The play’s plot takes place over the course of one night, which begins with Ruth breaking into Abraham and Sabine’s home after not seeing Abraham for years. She confronts him about the choices he made and how they affected her, grappling with the idea that he identifies with his Judaism that he chose rather than the German nationality he was born into.  But Ruth is also running from something in her past – a gunshot she fired while on the job as a military photographer. The play concludes with the resolution of that conflict – her gunshot did not kill anyone – but opens the doors to several others. Will Ruth reconcile with her estranged father? Will she accept Sabine, who is about her age, as his partner? And what will she tell the baby she is pregnant with about his or her past – will the identity crisis be transferred to another generation?

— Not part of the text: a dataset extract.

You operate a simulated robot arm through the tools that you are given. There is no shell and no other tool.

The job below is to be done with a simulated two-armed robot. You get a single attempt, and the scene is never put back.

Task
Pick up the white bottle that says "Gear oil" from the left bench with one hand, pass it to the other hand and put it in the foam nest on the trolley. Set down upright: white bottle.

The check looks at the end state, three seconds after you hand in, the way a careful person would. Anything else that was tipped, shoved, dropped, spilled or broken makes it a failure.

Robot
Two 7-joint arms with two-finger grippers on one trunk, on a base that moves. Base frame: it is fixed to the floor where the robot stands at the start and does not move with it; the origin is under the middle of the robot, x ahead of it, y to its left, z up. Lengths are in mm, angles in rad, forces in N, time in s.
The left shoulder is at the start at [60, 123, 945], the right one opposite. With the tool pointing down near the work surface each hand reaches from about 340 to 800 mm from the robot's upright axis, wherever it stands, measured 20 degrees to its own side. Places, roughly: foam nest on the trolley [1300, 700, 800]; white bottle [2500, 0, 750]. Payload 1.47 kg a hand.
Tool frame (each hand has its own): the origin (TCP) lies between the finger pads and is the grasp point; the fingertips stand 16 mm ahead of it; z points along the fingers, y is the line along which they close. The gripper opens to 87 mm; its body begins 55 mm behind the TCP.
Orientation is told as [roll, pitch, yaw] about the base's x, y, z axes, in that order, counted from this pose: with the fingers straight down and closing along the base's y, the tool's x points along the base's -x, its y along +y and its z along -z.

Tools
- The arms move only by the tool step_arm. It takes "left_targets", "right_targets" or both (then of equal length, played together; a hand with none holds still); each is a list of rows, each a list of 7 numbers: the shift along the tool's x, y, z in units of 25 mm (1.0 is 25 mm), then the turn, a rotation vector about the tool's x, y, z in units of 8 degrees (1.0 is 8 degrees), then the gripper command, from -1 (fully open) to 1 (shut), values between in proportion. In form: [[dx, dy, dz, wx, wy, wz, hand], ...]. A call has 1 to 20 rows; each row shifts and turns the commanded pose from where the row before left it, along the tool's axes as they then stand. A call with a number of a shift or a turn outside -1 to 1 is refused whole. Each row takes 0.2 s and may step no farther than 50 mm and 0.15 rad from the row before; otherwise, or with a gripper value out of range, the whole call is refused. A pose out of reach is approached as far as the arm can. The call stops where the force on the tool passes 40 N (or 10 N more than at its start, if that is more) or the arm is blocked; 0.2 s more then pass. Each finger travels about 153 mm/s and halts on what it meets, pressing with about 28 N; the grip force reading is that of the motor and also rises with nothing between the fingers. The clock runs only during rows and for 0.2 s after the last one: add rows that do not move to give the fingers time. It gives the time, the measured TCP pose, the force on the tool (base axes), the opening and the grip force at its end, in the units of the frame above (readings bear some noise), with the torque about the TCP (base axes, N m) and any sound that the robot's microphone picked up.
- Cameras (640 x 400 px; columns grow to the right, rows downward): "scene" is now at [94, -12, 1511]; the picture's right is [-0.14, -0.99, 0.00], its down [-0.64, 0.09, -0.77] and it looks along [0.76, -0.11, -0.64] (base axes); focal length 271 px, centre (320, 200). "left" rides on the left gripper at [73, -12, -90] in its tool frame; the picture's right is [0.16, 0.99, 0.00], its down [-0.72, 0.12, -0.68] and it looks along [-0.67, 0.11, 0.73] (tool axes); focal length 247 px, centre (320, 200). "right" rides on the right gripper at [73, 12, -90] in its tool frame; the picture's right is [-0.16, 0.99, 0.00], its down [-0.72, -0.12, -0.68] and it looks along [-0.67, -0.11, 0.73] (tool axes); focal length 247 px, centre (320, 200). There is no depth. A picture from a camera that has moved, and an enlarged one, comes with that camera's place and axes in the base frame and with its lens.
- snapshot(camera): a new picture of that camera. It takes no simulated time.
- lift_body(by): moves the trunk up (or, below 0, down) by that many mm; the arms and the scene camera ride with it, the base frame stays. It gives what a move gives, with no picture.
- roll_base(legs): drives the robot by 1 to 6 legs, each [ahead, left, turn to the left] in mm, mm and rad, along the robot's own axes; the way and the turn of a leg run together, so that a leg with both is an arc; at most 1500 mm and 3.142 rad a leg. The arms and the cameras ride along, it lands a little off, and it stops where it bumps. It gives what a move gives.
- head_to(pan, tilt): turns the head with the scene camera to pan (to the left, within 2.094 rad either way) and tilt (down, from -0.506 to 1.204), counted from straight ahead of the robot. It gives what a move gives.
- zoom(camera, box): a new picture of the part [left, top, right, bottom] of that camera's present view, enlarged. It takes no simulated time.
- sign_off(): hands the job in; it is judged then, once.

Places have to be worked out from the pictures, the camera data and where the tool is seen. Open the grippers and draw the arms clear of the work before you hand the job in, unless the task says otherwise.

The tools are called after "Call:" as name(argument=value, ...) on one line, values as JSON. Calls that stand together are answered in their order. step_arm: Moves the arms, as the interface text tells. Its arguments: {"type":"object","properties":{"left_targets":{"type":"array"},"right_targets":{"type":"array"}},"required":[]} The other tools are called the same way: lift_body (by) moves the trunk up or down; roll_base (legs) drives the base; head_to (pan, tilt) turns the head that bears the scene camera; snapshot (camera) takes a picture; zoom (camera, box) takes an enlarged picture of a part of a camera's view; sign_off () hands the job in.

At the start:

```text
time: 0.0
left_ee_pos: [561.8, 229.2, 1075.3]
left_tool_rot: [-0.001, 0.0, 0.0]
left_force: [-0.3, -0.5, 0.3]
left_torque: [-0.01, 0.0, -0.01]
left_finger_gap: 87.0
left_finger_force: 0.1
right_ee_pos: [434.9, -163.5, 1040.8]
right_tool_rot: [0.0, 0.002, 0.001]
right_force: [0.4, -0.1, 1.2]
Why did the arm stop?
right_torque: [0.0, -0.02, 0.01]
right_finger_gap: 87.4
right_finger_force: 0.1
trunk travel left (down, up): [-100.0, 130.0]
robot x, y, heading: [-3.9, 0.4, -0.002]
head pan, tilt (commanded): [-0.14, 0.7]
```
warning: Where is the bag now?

The play has received acclaim from Israeli critics, with News1’s Alis Blumenthal calling it “a juicy drama whose power is derived from reality,” and Haaretz’s Yasha Krieger praising the play for moving past cliché representations of the Holocaust in Israeli theater. Since its debut in 2014, the play has been produced in both Israel and Germany.
Von Schwarze grew up in Tel Aviv, in a neighborhood made up of survivors and their families, and served in the IDF for two years despite feeling conflict over holding a gun. She has three daughters and she still lives in Israel today. She is an actress, director and lecturer in addition to being a playwright.

For von Schwarze, the play helped her come to terms with her split identity, and how to live with the questions and guilt that still remain. “Just live,” she says in the play, a reminder of the self-acceptance and healing she has gained from the experience of writing and performing her family’s story.